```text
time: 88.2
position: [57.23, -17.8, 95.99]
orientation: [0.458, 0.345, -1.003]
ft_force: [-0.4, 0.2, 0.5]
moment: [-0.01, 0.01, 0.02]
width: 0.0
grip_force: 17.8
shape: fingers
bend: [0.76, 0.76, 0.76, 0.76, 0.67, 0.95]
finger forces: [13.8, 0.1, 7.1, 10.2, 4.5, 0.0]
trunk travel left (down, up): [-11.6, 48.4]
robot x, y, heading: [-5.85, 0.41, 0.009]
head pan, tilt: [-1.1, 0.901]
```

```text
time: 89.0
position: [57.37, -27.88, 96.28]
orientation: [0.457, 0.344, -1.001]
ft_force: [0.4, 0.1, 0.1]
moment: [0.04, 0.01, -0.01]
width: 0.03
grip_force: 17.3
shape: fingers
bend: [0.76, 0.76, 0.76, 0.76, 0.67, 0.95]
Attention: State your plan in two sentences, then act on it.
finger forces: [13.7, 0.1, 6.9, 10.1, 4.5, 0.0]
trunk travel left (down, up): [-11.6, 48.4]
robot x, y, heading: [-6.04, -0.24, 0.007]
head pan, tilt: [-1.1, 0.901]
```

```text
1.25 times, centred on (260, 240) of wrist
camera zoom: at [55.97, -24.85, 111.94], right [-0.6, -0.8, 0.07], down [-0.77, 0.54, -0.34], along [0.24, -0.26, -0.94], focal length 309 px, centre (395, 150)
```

_ _ _ _ _

The lines to collect are those holding the string "orientation"; copy them all.

orientation: [0.458, 0.345, -1.003]
orientation: [0.457, 0.344, -1.001]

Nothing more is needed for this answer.